I mulled the decision as we picked up someone else and finally returned to the hotel around 4:30. One of the consultants generously allowed me the use of his phone to call my dad back home. Of course, my dad couldn’t really do more than offer the vaguest of advice—he did not have any special knowledge of these schools—but it was good to hear his voice. I continued pondering as the afternoon wore on and dinner approached.
In many respects, I know I’m extremely lucky. How many people fly to another country to interview for jobs and get an offer, let alone two? (Fortunately, everyone in our little group ended up accepting an offer, so we all had reason to celebrate tonight.) My situation could be a lot worse. Moreover, it was a difficult decision because I could see myself happy in both places. Hence, by that token, there really was no wrong decision.
We went to another Italian restaurant, Ask, for dinner. Their menu was slightly less confusing—though now that I think about it, its emphasis was also heavy on typography and light on the types of photos that I’m used to from menus in restaurants back home. This time I went for a pizza—a classic pepperoni kind called a stromboli—and promptly didn’t eat most of it. I also ordered a strawberry milkshake, but in the UK they have strawberry milk, and I suspect this was used in the making of the milkshake—it was rather vile. Oh well! I took the rest of the pizza to go, and we went out to find a pub.
I suppose I should backtrack and mention I made my decision before leaving that restaurant. I could have drawn it out, asked for more time, but I’m not that kind of person. I procrastinate in almost everything except decision-making, because I hate making decisions that much. But I won’t reveal my choice just yet. If you haven’t already learned it elsewhere, you could scroll down to the end of the post. For now I need to relate the last part of the night.
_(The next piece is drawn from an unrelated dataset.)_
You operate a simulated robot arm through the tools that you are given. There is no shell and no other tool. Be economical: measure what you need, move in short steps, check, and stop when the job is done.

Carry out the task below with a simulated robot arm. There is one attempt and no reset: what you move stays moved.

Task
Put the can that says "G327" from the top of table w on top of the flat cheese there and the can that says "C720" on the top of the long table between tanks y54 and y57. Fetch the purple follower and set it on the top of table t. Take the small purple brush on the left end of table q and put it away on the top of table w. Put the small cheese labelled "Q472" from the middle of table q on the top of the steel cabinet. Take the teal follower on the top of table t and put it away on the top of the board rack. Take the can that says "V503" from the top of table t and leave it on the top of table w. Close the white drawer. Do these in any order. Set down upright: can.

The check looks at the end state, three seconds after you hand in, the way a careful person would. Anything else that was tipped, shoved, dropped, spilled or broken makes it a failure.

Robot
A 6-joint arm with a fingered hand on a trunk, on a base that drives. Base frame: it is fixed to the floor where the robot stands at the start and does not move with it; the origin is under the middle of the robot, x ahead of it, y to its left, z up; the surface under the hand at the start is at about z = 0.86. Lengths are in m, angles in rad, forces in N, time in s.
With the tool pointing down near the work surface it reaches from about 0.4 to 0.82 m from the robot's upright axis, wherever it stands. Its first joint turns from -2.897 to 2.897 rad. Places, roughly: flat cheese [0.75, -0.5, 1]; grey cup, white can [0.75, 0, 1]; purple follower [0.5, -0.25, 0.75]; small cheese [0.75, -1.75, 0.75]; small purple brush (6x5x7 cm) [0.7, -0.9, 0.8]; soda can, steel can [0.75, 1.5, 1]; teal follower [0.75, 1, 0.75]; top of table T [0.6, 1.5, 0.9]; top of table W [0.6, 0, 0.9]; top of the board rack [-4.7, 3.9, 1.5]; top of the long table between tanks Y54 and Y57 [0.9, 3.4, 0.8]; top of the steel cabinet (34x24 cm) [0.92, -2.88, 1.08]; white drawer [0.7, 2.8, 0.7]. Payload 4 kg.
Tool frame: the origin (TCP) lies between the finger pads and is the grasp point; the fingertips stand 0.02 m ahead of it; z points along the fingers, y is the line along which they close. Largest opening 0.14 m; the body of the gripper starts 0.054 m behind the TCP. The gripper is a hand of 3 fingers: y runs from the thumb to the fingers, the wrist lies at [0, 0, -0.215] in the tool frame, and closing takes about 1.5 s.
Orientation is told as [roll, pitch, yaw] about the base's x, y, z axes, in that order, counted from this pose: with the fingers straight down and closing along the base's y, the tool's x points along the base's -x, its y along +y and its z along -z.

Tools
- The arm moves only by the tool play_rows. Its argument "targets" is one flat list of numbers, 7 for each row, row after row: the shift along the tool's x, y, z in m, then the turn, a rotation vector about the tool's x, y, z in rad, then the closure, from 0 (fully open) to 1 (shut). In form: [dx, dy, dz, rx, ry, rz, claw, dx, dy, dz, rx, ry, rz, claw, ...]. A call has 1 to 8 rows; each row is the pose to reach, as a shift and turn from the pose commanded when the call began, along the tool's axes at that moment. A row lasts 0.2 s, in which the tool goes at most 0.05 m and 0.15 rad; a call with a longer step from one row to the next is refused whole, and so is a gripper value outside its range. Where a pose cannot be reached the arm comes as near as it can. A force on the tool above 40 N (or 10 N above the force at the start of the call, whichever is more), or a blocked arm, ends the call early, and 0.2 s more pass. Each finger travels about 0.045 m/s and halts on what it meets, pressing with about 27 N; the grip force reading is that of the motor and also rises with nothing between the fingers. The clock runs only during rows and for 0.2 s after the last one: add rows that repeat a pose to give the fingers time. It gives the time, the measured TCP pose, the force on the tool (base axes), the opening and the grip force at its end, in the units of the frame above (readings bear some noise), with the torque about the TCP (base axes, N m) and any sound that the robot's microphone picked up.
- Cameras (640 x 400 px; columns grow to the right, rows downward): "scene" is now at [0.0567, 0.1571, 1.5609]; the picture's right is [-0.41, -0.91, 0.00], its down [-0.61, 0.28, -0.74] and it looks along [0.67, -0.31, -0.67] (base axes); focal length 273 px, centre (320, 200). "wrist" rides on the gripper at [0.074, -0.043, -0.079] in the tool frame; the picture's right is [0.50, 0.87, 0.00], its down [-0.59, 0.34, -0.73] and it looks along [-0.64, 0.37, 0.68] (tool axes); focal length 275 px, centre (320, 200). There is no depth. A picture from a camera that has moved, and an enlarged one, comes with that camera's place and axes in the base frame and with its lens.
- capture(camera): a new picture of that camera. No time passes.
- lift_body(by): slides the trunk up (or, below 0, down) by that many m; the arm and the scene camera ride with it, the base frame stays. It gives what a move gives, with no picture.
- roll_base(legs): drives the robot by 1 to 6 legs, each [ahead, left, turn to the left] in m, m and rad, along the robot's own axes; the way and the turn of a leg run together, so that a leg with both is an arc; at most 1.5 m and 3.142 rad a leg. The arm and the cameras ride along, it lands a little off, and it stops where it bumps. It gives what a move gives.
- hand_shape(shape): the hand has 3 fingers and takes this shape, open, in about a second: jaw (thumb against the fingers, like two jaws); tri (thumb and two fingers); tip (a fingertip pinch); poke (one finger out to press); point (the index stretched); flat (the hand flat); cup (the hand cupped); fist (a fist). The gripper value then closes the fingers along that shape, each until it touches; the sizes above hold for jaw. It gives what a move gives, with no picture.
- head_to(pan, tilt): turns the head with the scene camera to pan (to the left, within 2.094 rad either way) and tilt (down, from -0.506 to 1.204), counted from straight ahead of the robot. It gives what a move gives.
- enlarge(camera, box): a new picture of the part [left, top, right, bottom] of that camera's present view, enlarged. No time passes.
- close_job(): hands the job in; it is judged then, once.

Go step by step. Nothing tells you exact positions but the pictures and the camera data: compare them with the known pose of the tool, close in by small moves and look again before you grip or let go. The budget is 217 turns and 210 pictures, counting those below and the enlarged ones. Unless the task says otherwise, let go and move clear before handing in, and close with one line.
Everyone else seemed keen on finding a pub, or pubs, for that authentic English drinking experience. It was our last night in England, after all. Now, I don’t drink myself, and by that time I was feeling supersaturated when it came to socializing … but I tagged along anyway. I wanted to find some place to dance. I love dancing, and those who have seen me dance will understand why I remarked to the others, “You have not seen me dance” as if they were missing some fundamental component of their existence. (They were.)
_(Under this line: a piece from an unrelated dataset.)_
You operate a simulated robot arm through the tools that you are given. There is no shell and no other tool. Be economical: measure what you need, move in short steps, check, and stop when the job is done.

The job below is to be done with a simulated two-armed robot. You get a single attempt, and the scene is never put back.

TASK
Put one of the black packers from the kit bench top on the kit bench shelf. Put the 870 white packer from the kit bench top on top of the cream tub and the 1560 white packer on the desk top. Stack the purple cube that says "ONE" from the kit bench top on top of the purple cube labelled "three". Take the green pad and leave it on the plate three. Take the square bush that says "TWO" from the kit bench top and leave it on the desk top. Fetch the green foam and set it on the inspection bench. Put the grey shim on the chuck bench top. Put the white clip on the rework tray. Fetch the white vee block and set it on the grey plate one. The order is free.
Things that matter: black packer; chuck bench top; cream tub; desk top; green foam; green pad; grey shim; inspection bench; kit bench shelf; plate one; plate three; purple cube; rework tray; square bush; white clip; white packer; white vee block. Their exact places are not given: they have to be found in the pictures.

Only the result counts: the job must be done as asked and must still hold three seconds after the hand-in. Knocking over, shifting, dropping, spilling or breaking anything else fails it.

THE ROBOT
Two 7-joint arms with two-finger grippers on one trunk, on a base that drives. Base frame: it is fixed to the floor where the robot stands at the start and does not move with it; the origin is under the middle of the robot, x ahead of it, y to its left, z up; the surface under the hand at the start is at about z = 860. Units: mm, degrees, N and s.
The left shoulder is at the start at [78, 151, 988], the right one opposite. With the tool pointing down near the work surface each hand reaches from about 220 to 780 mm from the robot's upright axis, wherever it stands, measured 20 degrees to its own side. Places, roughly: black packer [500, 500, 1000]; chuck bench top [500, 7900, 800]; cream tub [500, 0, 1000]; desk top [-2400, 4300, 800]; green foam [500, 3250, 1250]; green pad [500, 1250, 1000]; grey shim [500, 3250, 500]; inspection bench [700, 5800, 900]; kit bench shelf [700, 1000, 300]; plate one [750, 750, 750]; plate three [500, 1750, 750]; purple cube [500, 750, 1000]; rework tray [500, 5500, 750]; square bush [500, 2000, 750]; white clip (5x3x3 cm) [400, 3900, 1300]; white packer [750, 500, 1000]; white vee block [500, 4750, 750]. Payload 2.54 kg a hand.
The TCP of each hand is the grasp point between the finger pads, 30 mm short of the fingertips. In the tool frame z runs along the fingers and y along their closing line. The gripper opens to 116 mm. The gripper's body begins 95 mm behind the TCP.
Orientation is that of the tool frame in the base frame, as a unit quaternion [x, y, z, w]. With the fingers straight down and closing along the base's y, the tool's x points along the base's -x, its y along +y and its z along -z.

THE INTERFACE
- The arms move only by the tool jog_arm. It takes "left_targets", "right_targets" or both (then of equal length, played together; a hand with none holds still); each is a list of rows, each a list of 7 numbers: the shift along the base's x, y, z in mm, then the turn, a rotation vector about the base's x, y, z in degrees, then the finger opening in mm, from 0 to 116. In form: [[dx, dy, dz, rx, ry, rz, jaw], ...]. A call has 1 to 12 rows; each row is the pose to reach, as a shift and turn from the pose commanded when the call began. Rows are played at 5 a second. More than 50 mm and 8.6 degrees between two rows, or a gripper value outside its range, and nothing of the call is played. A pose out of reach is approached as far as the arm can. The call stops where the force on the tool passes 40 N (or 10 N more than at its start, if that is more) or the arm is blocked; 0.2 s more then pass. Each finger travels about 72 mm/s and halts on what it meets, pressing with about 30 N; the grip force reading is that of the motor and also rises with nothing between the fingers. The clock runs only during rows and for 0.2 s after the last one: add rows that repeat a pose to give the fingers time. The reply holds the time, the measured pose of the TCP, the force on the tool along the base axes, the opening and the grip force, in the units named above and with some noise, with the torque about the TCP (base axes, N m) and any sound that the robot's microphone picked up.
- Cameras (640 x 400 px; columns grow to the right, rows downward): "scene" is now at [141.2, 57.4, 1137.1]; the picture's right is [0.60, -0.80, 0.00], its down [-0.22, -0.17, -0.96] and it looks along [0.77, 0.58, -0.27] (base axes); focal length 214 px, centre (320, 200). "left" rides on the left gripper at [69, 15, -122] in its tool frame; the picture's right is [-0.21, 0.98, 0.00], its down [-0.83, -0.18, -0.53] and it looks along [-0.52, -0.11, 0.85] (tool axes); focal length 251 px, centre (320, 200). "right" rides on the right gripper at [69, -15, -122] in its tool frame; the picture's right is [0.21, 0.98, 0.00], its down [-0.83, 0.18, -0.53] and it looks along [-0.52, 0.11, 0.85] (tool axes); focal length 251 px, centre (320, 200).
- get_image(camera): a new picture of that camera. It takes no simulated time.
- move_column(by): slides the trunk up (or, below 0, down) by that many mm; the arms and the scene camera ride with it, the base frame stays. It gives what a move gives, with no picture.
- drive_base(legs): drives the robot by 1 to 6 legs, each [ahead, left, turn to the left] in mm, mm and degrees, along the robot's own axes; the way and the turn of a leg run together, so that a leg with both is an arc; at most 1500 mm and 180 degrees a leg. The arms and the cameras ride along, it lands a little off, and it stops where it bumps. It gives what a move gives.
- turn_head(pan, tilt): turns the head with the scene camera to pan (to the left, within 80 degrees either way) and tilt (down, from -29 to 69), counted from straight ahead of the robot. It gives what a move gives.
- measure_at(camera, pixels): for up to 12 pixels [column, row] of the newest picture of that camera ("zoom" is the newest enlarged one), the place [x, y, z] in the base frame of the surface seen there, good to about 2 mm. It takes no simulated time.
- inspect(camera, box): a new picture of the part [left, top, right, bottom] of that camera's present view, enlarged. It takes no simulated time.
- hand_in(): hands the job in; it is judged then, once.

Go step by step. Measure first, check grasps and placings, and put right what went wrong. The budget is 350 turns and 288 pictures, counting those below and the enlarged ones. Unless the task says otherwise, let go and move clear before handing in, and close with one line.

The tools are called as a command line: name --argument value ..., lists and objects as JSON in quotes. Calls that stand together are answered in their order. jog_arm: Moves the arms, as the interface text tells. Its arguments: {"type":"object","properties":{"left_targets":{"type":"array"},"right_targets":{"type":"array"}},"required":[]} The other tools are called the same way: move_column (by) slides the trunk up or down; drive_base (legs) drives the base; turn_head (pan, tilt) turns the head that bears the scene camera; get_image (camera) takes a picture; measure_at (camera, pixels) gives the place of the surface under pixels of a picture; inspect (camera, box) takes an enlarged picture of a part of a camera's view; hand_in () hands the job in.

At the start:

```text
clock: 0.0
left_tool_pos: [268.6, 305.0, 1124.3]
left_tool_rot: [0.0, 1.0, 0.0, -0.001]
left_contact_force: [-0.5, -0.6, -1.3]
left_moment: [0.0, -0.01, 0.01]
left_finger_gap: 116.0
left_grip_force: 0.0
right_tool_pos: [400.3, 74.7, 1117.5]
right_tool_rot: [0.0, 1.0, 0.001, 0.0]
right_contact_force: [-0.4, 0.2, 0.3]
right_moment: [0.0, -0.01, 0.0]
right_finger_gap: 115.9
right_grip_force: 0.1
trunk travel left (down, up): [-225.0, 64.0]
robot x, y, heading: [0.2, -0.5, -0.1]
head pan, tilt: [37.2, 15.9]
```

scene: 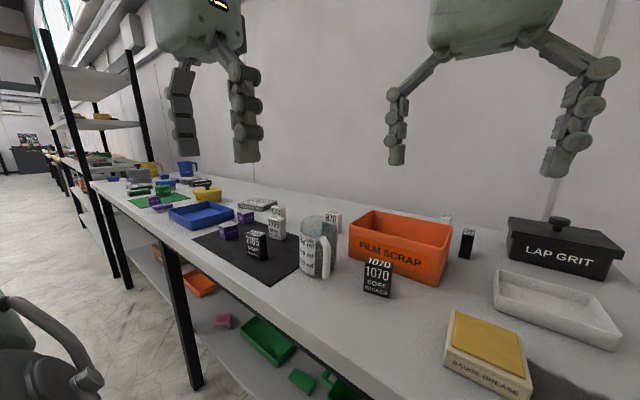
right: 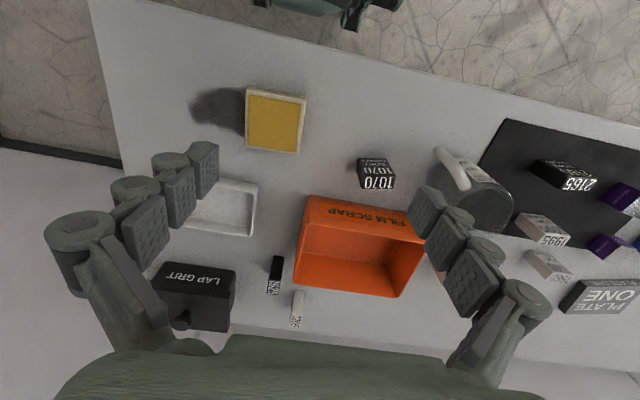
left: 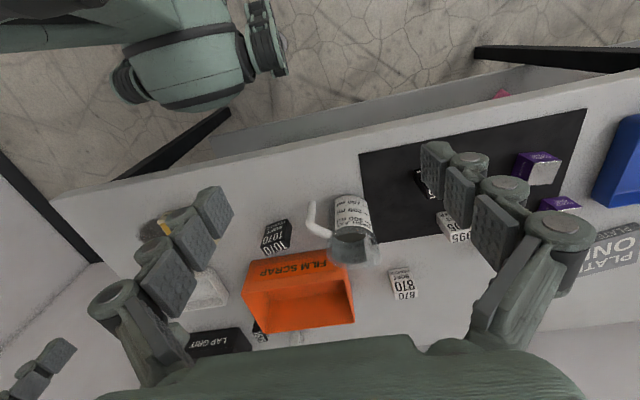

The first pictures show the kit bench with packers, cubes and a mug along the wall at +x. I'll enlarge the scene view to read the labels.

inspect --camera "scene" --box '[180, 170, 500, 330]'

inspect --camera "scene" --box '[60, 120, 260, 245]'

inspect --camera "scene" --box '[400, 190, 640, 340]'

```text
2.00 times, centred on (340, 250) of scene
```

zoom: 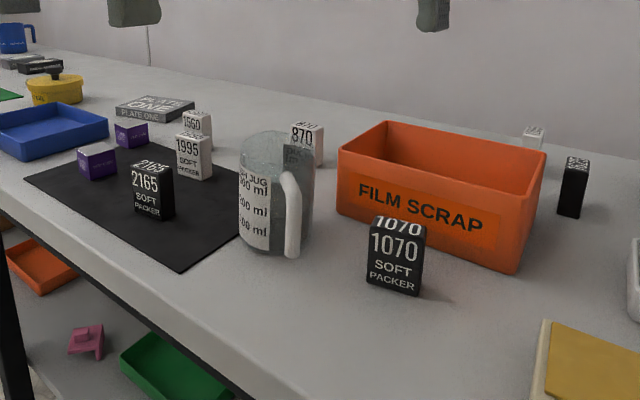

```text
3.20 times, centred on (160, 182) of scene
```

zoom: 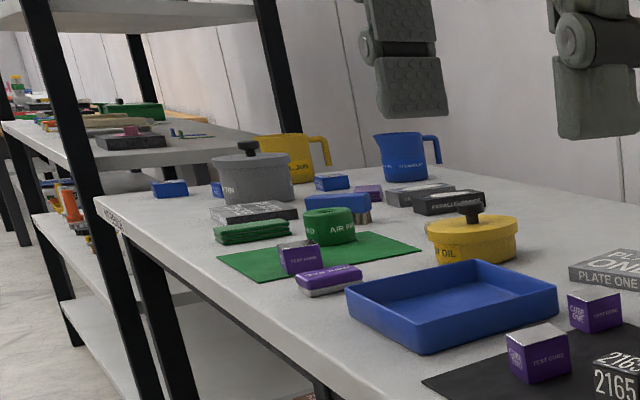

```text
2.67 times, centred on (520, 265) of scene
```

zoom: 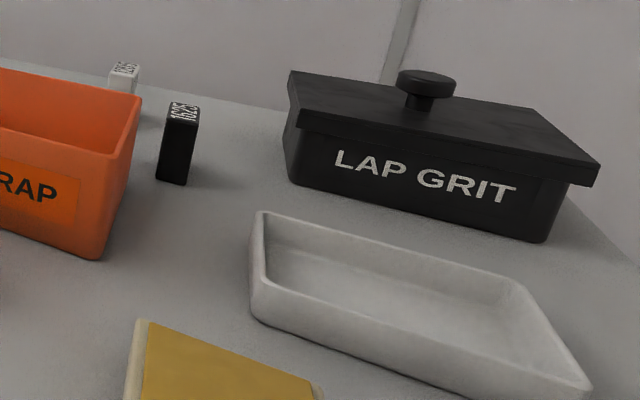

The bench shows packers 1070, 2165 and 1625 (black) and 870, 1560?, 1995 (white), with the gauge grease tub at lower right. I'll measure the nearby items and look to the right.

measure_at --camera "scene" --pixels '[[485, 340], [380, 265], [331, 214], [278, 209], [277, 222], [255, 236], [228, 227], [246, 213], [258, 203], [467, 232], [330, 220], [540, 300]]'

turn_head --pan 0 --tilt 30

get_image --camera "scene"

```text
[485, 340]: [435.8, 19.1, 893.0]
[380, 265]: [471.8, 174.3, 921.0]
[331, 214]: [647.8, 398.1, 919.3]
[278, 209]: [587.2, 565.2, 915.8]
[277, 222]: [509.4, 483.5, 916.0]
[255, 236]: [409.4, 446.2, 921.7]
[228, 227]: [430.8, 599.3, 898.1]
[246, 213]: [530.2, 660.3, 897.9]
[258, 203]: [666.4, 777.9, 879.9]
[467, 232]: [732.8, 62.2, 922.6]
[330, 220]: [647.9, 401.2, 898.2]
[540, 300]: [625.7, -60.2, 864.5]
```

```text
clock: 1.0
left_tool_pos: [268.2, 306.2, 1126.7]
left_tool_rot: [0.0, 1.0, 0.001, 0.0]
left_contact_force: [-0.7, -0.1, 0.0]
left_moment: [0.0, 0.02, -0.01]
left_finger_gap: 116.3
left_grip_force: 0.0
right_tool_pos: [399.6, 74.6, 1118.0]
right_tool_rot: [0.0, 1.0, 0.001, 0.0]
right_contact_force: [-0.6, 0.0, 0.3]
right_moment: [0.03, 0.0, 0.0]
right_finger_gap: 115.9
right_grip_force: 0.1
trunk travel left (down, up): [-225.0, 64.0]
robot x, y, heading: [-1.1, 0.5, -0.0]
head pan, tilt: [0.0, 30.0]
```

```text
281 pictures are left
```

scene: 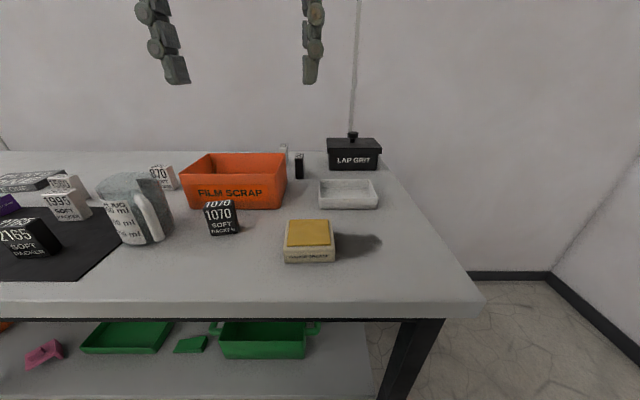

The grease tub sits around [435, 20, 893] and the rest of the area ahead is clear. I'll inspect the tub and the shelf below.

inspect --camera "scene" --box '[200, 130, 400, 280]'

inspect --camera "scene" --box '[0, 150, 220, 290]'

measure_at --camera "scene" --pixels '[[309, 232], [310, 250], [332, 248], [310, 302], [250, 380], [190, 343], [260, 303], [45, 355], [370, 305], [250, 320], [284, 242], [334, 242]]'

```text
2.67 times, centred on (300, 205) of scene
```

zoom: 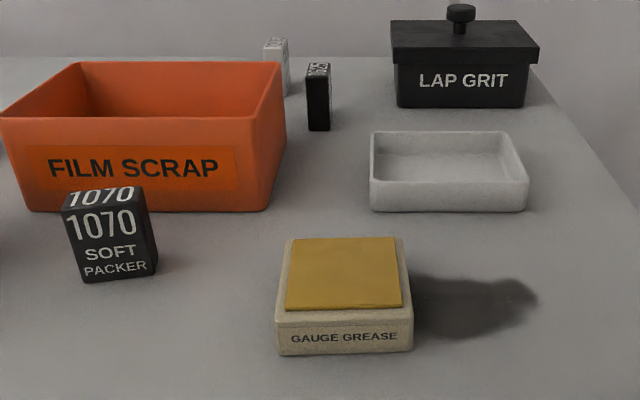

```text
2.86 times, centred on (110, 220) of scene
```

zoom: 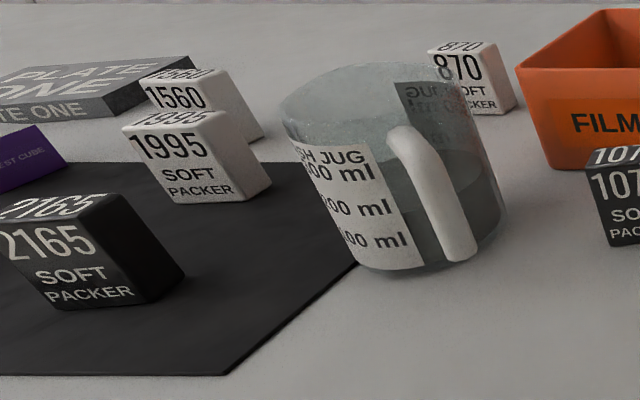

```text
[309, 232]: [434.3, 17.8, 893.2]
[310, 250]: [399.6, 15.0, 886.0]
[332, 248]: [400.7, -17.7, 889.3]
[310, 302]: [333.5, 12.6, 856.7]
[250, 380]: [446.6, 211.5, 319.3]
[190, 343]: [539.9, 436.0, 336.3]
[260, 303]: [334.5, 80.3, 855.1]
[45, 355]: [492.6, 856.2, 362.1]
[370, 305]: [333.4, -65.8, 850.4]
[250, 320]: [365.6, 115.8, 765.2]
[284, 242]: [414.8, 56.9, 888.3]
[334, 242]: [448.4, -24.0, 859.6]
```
So we walked around the town centre to find a suitable location. All the bouncers that I’ve seen, so far, wear suits. It’s very classy. The first place we tried was far too classy for us (and definitely neither a pub nor a dancing place). Eventually we meandered back to the Nutshell, where everyone decided to cram inside. (It is difficult to describe, so I have included a photo for your edification.) I chose to avoid the press of somewhat intoxicated bodies against my person and instead relocated to a bench across the street, where I could take some nice video of the surroundings and bask in the cool night air.
After everyone emerged from the pub, we continued walking, but at first we didn’t have much luck. It looked like we might come up empty-handed. Then we found this place called The Gym—small, though everything in England seems small, with a live band. Everyone else started drinking; I started dancing. There were only two or three other patrons in the place at the time, and it was nowhere near the size where I could hope to avoid being noticed. At one point, the lead singer of the band shouted out to me, “Hey, mate, what are you drinking?” Later, he came off stage and told me he had to give me a hug. I guess they appreciated my enthusiasm for their music. (I don’t have enough experience to judge such things, but I thought they were good. They even played some Rush.)
The others were uncool enough to just up and leave in the middle of a song. I tried to dance through such bad behaviour but eventually had to depart as well. We went to another club, LP, which was slightly larger and probably trendier—it had a second floor that wouldn’t open until midnight! Some of us were ready to call it a night, however, so Jodie, Ian, Arushi, Jenny, Mairwen, and I ended up walking back to the hotel.
As we left the club, I reclaimed my pizza from where the bouncer had kindly stored it behind the counter. Outside the club, Jenny looked at the pizza box and then approached me, her expression and voice absolutely deadpan. I wish my memory were good enough to replicate her actual words, but they were to the effect of, “I really want a piece of pizza”, and the complete gravity with which she uttered them just cracked me up. I, of course, shared my pizza.
Back at the hotel, I still needed to pack in preparation for our early departure in the morning. So I ran the bath tub while I packed, had a nice, hot bath, and collapsed into bed. We were leaving for the airport at 7 am, and I was ready to go home.
Oh, and as for the decision … I chose Thetford Academy. I’m not sure I can rationally explain it, though I have rationalized it. Both schools seemed like they would give me plenty of support and would be great places to teach. Thetford had a few more things going for it though: firstly, they seemed genuinely enthusiastic about having me teach both math and English; secondly, they already had a sizable contingent of Lakehead teachers there.
The students at Thetford would be tougher, in terms of classroom management, and I will be honest that this is a source of trepidation for me—my last practicum had a tough class, and I’m still not sure how good I am at confronting such issues. I could have gone the easier route and worked at Ken Stimpson, where such issues seemed fewer. Indeed, that was the kind of school I hoped for when I came over for the iday in the first place … but Thetford changed that. They communicated an effort to break students out of their isolation and get them to think about the wider world, get them to go off to post-secondary education and do great things. Anyone with a brain could teach the motivated, willing students at Ken Stimpson. At Thetford, I can make more of a difference. I don’t know yet whether I’m an amazing teacher or merely a good one, but I do know that I have plenty of passion and enthusiasm, both for my subjects and for learning in general. I can share that with my students, and maybe I can inspire them to aspire. That’s why I want to teach, after all; I might as well choose an environment where such passion is most needed.